O Imã Cissé Djiguiba Abdallah, reitor da mesquita Salam em Abidjan, Côte d’Ivoire, foi um dos convidados para esta reunião, e a apresentação exaltou os valores que regem as religiões praticadas na África Ocidental.

Ao olharmos para essas religiões, todas elas, do islamismo ao cristianismo, passando pelos animistas e outros, defendem o amor e o respeito pela vida humana, lembrou. E os valores que já mostraram ser eficientes para a consolidação da tolerância, da paz e estabilidade em outros pontos do mundo, também o devem ser em África, para que esta se possa desenvolver e os seus cidadãos verem garantido o seu direito à felicidade.

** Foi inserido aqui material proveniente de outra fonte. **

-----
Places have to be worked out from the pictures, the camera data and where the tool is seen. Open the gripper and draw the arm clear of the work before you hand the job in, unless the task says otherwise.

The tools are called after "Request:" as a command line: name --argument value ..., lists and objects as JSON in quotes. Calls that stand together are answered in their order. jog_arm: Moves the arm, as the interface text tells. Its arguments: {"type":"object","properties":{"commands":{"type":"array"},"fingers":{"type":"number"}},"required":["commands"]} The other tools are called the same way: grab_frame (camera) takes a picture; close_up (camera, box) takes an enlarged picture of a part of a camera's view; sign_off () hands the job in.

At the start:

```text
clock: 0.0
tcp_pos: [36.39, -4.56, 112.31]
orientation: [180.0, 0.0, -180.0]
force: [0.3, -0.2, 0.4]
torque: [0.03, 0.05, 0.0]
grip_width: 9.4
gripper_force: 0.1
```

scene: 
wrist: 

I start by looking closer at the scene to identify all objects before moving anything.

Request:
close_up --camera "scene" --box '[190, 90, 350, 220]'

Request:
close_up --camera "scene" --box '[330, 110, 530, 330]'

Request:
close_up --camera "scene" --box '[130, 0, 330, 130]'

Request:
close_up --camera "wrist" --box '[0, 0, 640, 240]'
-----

Viver em paz “é possível, fazendo uma leitura positiva dos livros sagrados: o Corão, a Bíblia. O que o Corão nos ensinou, e continua a ensinar-nos é a viver com os outros que não são da nossa religião, em paz, em amor e tolerância”, observou o Imã. Assim, uma das razões da sua intervenção foi demonstrar “que a religião é uma parte da solução dos problemas com que somos confrontados”, e que “os religiosos têm o papel de educar para a paz, de construir a paz.”

Assumindo, pois, que a religião é na verdade uma parte da solução, Abdallah defendeu que religiosos e políticos devem unir-se nesse discurso de paz, amor e coexistência pacífica e abrir uma nova era de diálogo inter-religioso.

Aliás, diálogo é importante e a solução passa, também, por entender e ouvir o outro.

“Os linguistas dizem que é do poder de escutar que nasce a faculdade de se compreender”.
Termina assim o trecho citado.